▶ **Document**
########

The Administrative Appeals Tribunal can review many (though not all) decisions made by the NDIA. Before it can do so, however, there must first have been a review of the decision by a reviewer appointed by the CEO of the NDIA. I will refer to this as internal review.
The applicant in this case, Virginia Rodrigues, has a serious and complex disability, and is a participant in the NDIS. She has asked the Tribunal to review a decision by the NDIA about her reasonable and necessary supports. As there has not been an internal review by the NDIA, the Tribunal has no jurisdiction to review the decision.
These written reasons reflect reasons given orally at a hearing on 20 December 2016.
Ms Rodrigues’ application to the Tribunal
On 22 November 2016, the NDIA approved a plan for Ms Rodrigues which specified matters including the reasonable and necessary supports that would be funded under the NDIS. Ms Rodrigues was advised of the decision to approve her plan by letter dated 22 November 2016 which stated:
If you think a decision made by the NDIA about you is wrong, you can submit an application for internal review within three months of receiving this notice.
The letter advised that the request could be made in writing, in person or by telephone, and stated:
When asking for a review, you should explain why you think the decision is incorrect. The staff member who works on the internal review will not have been involved in the earlier decision. They may want to talk to you directly as part of this process.
On 6 December 2016, Ms Rodrigues lodged an application for review with the Tribunal.

########

▶ **Provided information**
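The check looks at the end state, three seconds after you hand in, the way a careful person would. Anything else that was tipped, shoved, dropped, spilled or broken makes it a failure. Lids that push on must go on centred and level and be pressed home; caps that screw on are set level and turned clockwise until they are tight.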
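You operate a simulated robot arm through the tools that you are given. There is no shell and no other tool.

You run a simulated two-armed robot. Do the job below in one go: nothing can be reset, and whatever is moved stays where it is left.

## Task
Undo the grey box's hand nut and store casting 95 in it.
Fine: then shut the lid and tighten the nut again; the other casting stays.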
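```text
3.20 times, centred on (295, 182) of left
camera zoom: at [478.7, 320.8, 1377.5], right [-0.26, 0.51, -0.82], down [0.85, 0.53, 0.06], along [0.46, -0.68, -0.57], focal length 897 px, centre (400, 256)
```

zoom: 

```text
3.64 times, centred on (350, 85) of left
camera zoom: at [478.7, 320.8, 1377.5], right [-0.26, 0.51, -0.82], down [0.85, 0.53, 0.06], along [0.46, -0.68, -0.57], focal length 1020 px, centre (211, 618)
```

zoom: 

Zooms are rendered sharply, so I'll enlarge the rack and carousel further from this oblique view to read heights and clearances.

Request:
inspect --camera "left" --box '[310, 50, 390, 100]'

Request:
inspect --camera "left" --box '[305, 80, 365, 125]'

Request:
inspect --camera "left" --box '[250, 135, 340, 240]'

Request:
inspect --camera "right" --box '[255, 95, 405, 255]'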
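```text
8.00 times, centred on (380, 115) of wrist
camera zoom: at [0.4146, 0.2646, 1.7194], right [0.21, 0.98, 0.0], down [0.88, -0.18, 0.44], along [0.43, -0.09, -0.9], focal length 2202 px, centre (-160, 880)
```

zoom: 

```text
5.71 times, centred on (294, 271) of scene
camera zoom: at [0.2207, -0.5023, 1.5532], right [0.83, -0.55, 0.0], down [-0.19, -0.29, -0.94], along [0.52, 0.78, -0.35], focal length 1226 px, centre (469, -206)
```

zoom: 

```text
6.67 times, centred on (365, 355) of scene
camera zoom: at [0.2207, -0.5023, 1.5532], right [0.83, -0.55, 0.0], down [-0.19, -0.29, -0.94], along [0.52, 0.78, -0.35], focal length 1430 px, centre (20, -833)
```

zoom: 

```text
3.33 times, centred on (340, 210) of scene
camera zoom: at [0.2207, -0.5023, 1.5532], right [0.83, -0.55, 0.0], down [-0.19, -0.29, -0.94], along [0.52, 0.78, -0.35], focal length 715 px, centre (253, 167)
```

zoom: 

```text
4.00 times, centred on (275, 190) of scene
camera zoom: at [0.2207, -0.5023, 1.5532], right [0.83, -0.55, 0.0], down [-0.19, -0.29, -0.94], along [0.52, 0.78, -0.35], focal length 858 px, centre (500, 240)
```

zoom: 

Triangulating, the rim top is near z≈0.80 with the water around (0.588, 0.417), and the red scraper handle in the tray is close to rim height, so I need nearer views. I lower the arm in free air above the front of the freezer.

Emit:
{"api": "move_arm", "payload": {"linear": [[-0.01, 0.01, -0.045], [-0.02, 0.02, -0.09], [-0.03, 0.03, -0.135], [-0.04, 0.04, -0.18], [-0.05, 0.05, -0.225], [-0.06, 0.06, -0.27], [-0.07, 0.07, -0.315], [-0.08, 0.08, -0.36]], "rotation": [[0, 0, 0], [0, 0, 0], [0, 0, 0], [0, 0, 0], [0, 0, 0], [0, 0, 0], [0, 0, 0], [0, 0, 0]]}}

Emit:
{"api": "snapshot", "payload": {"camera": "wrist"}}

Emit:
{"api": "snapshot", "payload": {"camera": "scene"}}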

########

▶ **Written tasks**
1 > Locate "The letter advised" and "of this process." in the document, and write out these words with everything between them.
2 > Please continue the document.

▶ **Answers given**
1 >
The letter advised that the request could be made in writing, in person or by telephone, and stated:
When asking for a review, you should explain why you think the decision is incorrect. The staff member who works on the internal review will not have been involved in the earlier decision. They may want to talk to you directly as part of this process.

2 >
When the Tribunal received her application, a Tribunal officer telephoned Ms Rodrigues’ sister, Ms Banton who is her representative, to say it appeared there had been no internal review by the NDIA and it appeared the Tribunal did not have power to review the decision about Ms Rodrigues’ reasonable and necessary supports.
Ms Banton provided the officer with a copy of an email from the NDIA dated 2 December 2016 which stated:
I contacted our National Office about the possibility of another review and was told this was not possible. Virginia’s plan has been built twice now – the most recent with Quovus recommendations included.
What can happen though is a review triggered if Virginia needs to find alternative accommodation. [….]
You are able of course to appeal this decision to the AAT as we previously discussed.
Where the email referred to Ms Rodrigues’ plan being “built twice”, it appears to refer to the fact that the plan approved on 22 November 2016 was the third plan prepared for her by the NDIA since she became a participant in the NDIS. According to Ms Banton, there had been difficulty finding services suitable to provide the supports approved in the earlier plans and so a third plan was prepared after a detailed “Model Options Report” was provided by Quovus consultancy.
According to Ms Banton, the third plan was still inadequate and she wanted it reviewed on Ms Rodrigues’ behalf. She understood there had been an internal review by the NDIA, and she asked the Tribunal to review the plan. For the following reasons, there is presently no decision that the Tribunal has power to review.
Review of participants’ plans
The NDIA must help each participant in the NDIS to prepare a plan setting out his or her goals and aspirations, and the reasonable and necessary supports for which funding will be provided: ss 32 and 33.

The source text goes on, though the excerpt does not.